- Allowable workplace lead exposure levels would decrease 80%
- Could take effect July 1 with six-month compliance window
The nation’s toughest rules for on-the-job lead exposure are set for a vote from California workplace safety regulators.
If the state’s Occupational Safety and Health Standards Board approves the requirements on Thursday—one for construction, one for general industry—the California business mandates would likely take effect July 1. Enforcement would start six months later.
The allowable amount of airborne lead in workplaces would drop 80% from current state and federal requirements, which were set about 40 years ago. The amount of lead in blood that would mandate that employers reassign workers to jobs with less lead exposure would decrease 40%.
The changes California is considering have long been called for by worker and public health advocates, who argue that the state’s rules and similar federal limits are based on outdated, decades-old research and in need of updates.
The US Occupational Safety and Health Administration has taken some steps, proposing to lower lead levels that would require a worker’s removal from the work site (RIN:1218-AD10), though no draft rule has yet been floated. The federal agency also hasn’t sought changes to the allowable levels of airborne lead.
Chronic overexposure to lead can result in severe damage to cardiovascular, nervous, urinary, and reproductive systems, according to medical research cited by California officials to justify the new requirements. Symptoms of overexposure include excessive tiredness, nervous irritability, insomnia, joint pain, and tremors.
Stephen Knight, executive director of the employee-advocacy group Worksafe Inc. in Berkeley, Calif., said California’s proposed change would bring state requirements in line with public health recommendations.
“This rule is based on real scientific evidence. I think it is ready to go,” Knight said.
Lead poses a unique workplace health hazard because workers may unintentionally expose their families by arriving home in clothes covered in particles, Knight said.
Workers in at least 120 occupations are exposed to lead, according to the California Division of Occupational Safety and Health, which would enforce the rules. The industries include lead battery manufacturing and recycling, lead smelting, firearm ranges, ship repair, auto manufacturing, construction, and demolition.
Expanded Impact
Employer groups believe the reduced exposure thresholds mean many employers who are below the current limits may not even realize they’ll need to comply.
“Lowering the level is going to expand the scope and impact,” said Helen Cleary, director of the Phylmar Regulatory Roundtable in Santa Monica, Calif.
At hearings and in written comments, many companies where lead is frequently used or an essential part of manufactured products have said they object to Cal/OSHA’s insistence that lower blood levels can be primarily achieved for indoor work by using ventilation systems to clean the air.
Employers would prefer using a mix of personal respirators, vacuum systems attached to equipment, frequent cleaning, and building ventilation.
Once the rules take effect July 1, most employers would have six months to comply, with some exceptions.

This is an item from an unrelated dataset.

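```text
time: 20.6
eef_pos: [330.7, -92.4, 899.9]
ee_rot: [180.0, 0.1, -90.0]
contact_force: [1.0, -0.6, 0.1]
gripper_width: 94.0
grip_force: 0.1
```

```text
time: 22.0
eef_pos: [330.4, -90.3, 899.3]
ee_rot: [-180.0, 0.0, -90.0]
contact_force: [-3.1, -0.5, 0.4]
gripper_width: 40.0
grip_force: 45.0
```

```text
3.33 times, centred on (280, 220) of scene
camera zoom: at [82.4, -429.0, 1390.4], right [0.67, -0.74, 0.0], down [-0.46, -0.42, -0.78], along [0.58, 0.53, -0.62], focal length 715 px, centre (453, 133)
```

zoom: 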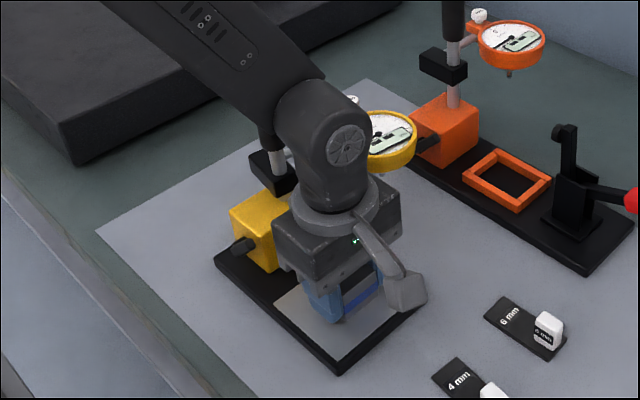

Employers would be allowed one year to make physical building changes, such as adding showers where workers could wash lead from their skin and hair, and clothing changing rooms to get out of uniforms covered with lead dust.
Lead battery manufacturers that may need to make extensive changes to plants, such as installing new ventilation systems, would have five years to be in full compliance.
By the Numbers
The proposed California blood lead level for when workers would have to be reassigned to jobs with less exposure would decrease 40%—from 50 micrograms per deciliter (50 µg/dL) to 30 µg/dL. The employer could return the worker to their prior assignment once their blood lead level is below 15 µg/dL.
The allowable amount of workplace airborne lead would go from 50 micrograms per cubic meter (50 µg/m3) to 10 µg/m3 over an eight-hour time-weighted average. The permitted federal level is 50 µg/m3.
In addition, the lower levels of airborne lead that would trigger requirements that employers take preventative measures would be stricter.
The “action level” for airborne lead would decline by 93% from 30 µg/m3 to 2 µg/m3. If air tests found lead levels between 2 and 30 µg/m3, employers would be required to conduct air sampling at least annually.
If lead levels were between 30 and 50 ug/m3, they would have to test twice a year.
Long Time Coming
States with their own worker safety enforcement programs generally follow federal OSHA’s rules on lead levels. Michigan in 2019 approved a medical removal level of 30 micrograms per deciliter, but no other state has followed suit.
Efforts in California to lower on-the-job lead exposure go back to at least 2010.
Cal/OSHA in 2011 convened an advisory committee that met through 2015. The draft rules that emerged from those sessions were never enacted.
Then the state legislature in 2019 passed a bill calling for Cal/OSHA to present proposed rule changes to the standards board in 2020, but Covid-19 put completion of the rules on hold.
Cal/OSHA introduced the current proposed rules in March 2023.
Following a public hearing in April and two comment periods, Cal/OSHA made some changes to the standard sought by employers.
Those changes included not requiring showers at construction sites where lead exposure was a concern if the employer could show showers weren’t feasible, as well as allowing workers to wear N100-rated respiratorsto protect themselves from inhaling lead dust.
An N100 respirator removes at least 99.97% of airborne particles, according to the National Institute for Occupational Safety and Health.